##### SOURCE
From: | Marc Munro <marc(at)bloodnok(dot)com> |
---|---|
To: | Tom Lane <tgl(at)sss(dot)pgh(dot)pa(dot)us> |
Cc: | pgsql-general(at)postgresql(dot)org |
Subject: | Re: Oddity in column specifications for table creation |
Date: | 2007-12-12 00:36:31 |
Message-ID: | 1197419792.27581.14.camel@bloodnok.com |
Views: | Raw Message | Whole Thread | Download mbox | Resend email |
Thread: | |
Lists: | pgsql-general |
On Tue, 2007-11-12 at 19:32 -0500, Tom Lane wrote:
> Marc Munro <marc(at)bloodnok(dot)com> writes:
> > This works fine:
> > "str2" varchar(40)
> > This does not:
> > "str2" "pg_catalog"."varchar"(40)
>
> Yeah. That's because in all existing PG releases, type modifiers are
> handled by hard-wired grammar productions that *only* work for VARCHAR,
> CHARACTER VARYING, and so on, treated as keywords.
##########
=== CHALLENGE ===
Reproduce the entire source without changes.
##### DATA
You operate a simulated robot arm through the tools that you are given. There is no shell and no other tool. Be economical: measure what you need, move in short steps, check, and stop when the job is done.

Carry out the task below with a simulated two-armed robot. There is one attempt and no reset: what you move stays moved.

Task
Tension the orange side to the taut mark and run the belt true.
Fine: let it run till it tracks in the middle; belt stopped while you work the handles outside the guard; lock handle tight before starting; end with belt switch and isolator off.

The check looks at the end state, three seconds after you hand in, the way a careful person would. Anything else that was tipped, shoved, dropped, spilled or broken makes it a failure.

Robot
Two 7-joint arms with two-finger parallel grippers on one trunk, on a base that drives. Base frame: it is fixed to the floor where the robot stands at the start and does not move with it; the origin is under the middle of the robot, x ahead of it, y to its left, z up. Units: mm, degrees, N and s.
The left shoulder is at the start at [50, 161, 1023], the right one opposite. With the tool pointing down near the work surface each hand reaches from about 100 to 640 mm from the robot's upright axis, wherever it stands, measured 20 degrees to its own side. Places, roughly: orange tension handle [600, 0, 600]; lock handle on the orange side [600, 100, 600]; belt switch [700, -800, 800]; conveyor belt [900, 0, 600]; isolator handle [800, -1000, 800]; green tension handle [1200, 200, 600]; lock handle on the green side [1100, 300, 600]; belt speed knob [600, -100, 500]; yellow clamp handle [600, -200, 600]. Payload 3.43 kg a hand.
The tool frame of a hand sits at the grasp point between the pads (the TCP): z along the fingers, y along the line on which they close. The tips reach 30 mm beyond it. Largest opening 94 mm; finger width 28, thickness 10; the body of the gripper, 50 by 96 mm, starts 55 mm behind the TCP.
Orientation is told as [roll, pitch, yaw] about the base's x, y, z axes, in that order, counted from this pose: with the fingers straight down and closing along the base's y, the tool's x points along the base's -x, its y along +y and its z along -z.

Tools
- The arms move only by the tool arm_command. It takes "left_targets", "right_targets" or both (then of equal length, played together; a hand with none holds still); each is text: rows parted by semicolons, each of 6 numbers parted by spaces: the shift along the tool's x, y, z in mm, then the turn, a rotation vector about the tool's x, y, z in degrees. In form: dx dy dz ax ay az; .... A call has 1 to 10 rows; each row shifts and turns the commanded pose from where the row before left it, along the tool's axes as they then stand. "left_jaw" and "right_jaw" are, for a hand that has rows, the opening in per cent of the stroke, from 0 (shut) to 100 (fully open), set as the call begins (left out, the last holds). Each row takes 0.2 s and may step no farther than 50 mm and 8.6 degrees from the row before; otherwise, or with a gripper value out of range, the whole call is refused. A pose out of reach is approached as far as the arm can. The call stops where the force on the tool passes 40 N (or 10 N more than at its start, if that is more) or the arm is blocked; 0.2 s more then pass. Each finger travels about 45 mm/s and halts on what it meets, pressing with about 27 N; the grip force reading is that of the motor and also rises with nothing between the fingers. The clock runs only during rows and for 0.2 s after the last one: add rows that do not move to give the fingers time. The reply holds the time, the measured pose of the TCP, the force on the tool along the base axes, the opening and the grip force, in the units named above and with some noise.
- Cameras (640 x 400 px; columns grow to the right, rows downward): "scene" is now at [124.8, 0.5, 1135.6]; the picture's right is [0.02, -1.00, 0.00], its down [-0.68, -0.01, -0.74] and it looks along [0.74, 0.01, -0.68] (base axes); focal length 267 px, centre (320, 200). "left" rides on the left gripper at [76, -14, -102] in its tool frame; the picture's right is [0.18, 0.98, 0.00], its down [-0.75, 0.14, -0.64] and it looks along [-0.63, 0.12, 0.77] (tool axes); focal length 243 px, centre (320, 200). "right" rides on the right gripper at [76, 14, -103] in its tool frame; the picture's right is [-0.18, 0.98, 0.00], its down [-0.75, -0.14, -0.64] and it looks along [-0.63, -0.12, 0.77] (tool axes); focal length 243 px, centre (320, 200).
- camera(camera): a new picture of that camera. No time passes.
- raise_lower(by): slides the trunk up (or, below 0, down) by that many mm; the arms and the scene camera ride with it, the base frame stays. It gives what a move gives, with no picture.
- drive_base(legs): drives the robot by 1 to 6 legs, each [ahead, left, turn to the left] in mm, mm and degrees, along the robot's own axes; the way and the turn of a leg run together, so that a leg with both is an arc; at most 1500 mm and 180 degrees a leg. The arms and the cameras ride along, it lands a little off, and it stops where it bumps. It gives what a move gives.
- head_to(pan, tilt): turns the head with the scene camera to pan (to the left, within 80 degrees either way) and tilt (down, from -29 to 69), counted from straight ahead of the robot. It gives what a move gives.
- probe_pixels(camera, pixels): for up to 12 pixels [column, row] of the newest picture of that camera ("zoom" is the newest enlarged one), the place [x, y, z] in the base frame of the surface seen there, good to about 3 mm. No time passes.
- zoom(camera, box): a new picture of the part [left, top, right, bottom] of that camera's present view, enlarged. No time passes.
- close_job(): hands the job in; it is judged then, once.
##########
=== EXERCISE RESPONSE ===
From: | Marc Munro <marc(at)bloodnok(dot)com> |
---|---|
To: | Tom Lane <tgl(at)sss(dot)pgh(dot)pa(dot)us> |
Cc: | pgsql-general(at)postgresql(dot)org |
Subject: | Re: Oddity in column specifications for table creation |
Date: | 2007-12-12 00:36:31 |
Message-ID: | 1197419792.27581.14.camel@bloodnok.com |
Views: | Raw Message | Whole Thread | Download mbox | Resend email |
Thread: | |
Lists: | pgsql-general |
On Tue, 2007-11-12 at 19:32 -0500, Tom Lane wrote:
> Marc Munro <marc(at)bloodnok(dot)com> writes:
> > This works fine:
> > "str2" varchar(40)
> > This does not:
> > "str2" "pg_catalog"."varchar"(40)
>
> Yeah. That's because in all existing PG releases, type modifiers are
> handled by hard-wired grammar productions that *only* work for VARCHAR,
> CHARACTER VARYING, and so on, treated as keywords.